Subacute (de Quervain) thyroiditis
Post-viral, painful tender goitre, raised ESR, transient thyrotoxicosis then hypothyroidism then recovery, low RAIU. Self-limiting; treat with NSAIDs/aspirin (± steroids), beta-blocker for symptoms — not thionamides.
Key differentials at a glance
- Thyrotoxicosis with low uptake: thyroiditis vs factitious vs iodine-induced vs struma ovarii.
- Goitre + hyperthyroidism + eye signs: Graves (vs toxic MNG which lacks ophthalmopathy).
- Painful thyroid: subacute (de Quervain) vs suppurative thyroiditis vs haemorrhage into cyst.
- Elevated total T4 but euthyroid: pregnancy/oestrogen (↑TBG) vs familial dysalbuminaemic hyperthyroxinaemia.
- High TSH + high free T4: TSH-oma vs thyroid hormone resistance (vs assay interference).
Recently asked / exam angle
- Drug of choice in first-trimester Graves = PTU; thyroid storm = PTU first, iodine ≥1 h later — perennial favourite.
- Most sensitive screening test = TSH; most specific antibody for Hashimoto = anti-TPO, for Graves = TRAb/TSI.
- Amiodarone thyrotoxicosis: Type 1 (increased Doppler → thionamide) vs Type 2 (absent Doppler → steroid).
- Low RAIU thyrotoxicosis identification (thyroiditis/exogenous) — single-best-answer image/scan question.
- Sick euthyroid: low T3, high reverse T3, do not treat.
- FNAC + Bethesda: follicular neoplasm (Bethesda IV) needs histology; FNAC can't diagnose follicular carcinoma.
- Myxoedema coma: IV levothyroxine + hydrocortisone; steroids before/along with thyroxine when adrenal insufficiency co-exists.
- Wolff-Chaikoff vs Jod-Basedow direct contrast MCQ.
- Pre-operative Lugol's iodine reduces vascularity in Graves surgery; complications RLN palsy + hypoparathyroidism.
Rapid revision
- TSH is the most sensitive screen; check free T4 to localise the level.
- Hashimoto → anti-TPO; Graves → TRAb/TSI.
- Hypothyroidism DOC = levothyroxine 1.6 µg/kg; start low in elderly/cardiac; recheck TSH at 6 weeks.
- Treat adrenal insufficiency before thyroxine to avoid crisis.
- Graves triad: goitre + bruit, ophthalmopathy, pretibial myxoedema; eye disease worsened by smoking & RAI.
- Low RAIU thyrotoxicosis = thyroiditis / exogenous / iodine (not Graves).
- PTU = first trimester + thyroid storm (blocks peripheral conversion); methimazole teratogenic (aplasia cutis).
- Thionamide red flag = agranulocytosis (fever/sore throat → stop drug, CBC).
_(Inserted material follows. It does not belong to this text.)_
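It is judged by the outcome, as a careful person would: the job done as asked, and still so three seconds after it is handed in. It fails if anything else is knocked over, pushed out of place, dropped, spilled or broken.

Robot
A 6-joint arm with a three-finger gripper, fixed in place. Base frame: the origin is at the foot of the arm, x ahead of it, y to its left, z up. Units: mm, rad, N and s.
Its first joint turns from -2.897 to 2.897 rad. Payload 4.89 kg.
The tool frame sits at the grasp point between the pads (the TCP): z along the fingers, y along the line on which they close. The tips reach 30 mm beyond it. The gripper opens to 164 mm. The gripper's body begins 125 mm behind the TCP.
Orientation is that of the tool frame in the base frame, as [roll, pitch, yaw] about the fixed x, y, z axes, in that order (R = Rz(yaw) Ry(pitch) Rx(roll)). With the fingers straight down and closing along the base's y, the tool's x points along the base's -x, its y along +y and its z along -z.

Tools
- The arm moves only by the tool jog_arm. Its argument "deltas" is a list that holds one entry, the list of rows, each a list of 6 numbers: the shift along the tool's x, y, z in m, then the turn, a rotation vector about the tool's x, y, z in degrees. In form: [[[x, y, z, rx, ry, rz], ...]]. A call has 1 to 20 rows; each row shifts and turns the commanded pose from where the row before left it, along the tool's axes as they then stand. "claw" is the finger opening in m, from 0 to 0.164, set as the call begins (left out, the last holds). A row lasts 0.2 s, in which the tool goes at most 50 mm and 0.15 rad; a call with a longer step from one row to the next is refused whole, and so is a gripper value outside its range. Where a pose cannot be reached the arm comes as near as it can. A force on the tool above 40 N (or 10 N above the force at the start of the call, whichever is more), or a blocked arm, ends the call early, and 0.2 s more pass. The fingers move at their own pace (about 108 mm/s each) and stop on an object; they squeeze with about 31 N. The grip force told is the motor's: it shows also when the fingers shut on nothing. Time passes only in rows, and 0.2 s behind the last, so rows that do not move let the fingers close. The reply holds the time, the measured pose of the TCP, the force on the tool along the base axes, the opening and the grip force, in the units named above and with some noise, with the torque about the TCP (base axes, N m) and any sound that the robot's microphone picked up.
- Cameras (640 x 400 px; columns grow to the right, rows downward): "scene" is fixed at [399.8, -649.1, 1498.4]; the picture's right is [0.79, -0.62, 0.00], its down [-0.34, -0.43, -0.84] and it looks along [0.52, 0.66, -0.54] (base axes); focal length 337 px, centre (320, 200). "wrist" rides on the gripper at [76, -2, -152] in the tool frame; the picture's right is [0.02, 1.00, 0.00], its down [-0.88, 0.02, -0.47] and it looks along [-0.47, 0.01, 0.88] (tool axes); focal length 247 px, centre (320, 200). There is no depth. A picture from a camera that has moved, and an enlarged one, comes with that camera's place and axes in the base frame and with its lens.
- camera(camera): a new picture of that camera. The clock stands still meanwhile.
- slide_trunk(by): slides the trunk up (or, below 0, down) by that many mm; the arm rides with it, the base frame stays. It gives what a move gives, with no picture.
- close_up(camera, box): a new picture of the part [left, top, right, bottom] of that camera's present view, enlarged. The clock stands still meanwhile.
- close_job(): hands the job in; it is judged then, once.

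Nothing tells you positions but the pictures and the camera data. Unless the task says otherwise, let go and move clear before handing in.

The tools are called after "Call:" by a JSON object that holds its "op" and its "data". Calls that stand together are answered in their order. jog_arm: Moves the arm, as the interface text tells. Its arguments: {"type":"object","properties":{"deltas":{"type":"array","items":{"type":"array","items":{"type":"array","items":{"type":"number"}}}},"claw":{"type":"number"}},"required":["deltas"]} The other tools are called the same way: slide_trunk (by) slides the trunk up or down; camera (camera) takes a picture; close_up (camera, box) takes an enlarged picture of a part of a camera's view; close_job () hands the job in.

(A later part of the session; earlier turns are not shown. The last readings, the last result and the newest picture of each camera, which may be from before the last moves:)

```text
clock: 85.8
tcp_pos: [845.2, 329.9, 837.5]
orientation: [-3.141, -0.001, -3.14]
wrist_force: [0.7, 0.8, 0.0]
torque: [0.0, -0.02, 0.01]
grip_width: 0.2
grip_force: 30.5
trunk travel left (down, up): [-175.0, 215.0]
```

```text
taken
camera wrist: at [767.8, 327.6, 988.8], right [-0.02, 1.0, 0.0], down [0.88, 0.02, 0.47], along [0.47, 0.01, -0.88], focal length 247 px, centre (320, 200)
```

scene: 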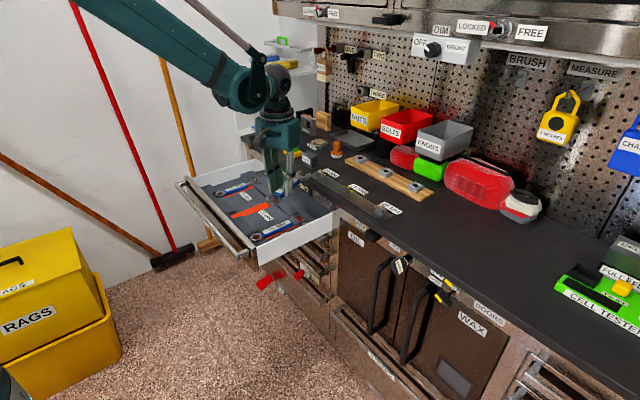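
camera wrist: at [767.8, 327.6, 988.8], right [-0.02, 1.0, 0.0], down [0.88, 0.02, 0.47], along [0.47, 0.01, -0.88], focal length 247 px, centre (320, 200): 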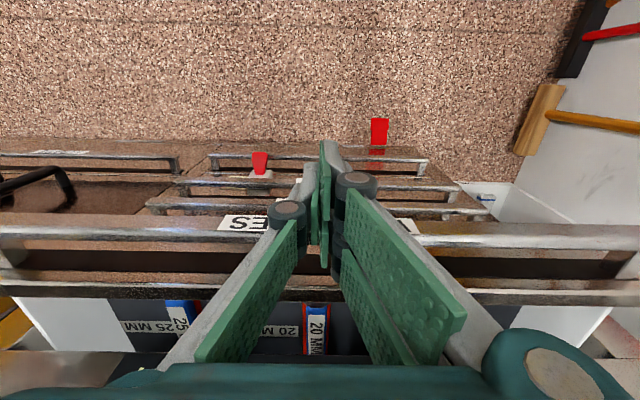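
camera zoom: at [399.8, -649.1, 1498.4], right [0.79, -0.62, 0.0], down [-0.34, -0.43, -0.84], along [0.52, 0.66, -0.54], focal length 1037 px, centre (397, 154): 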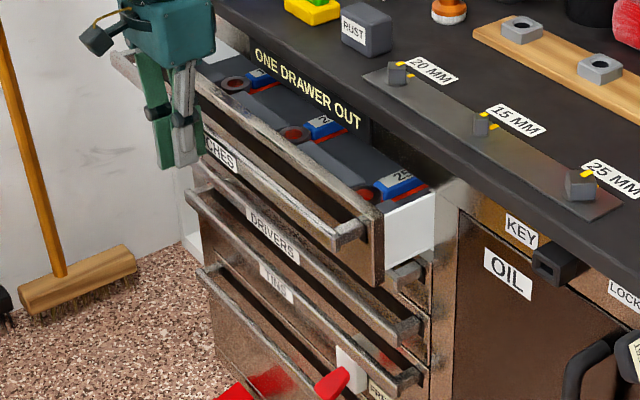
- Storm order: PTU → iodine (after 1 h) → propranolol → steroids → paracetamol (never aspirin).
- Amiodarone: Type 1 = ↑Doppler/thionamides; Type 2 = absent Doppler/steroids; hypothyroidism → continue amiodarone + L-T4.
- Sick euthyroid: low T3, high reverse T3 — do not treat.
- Nodule: FNAC (Bethesda) is investigation of choice; follicular carcinoma needs histology (capsular/vascular invasion); papillary = commonest with Orphan-Annie nuclei + psammoma bodies.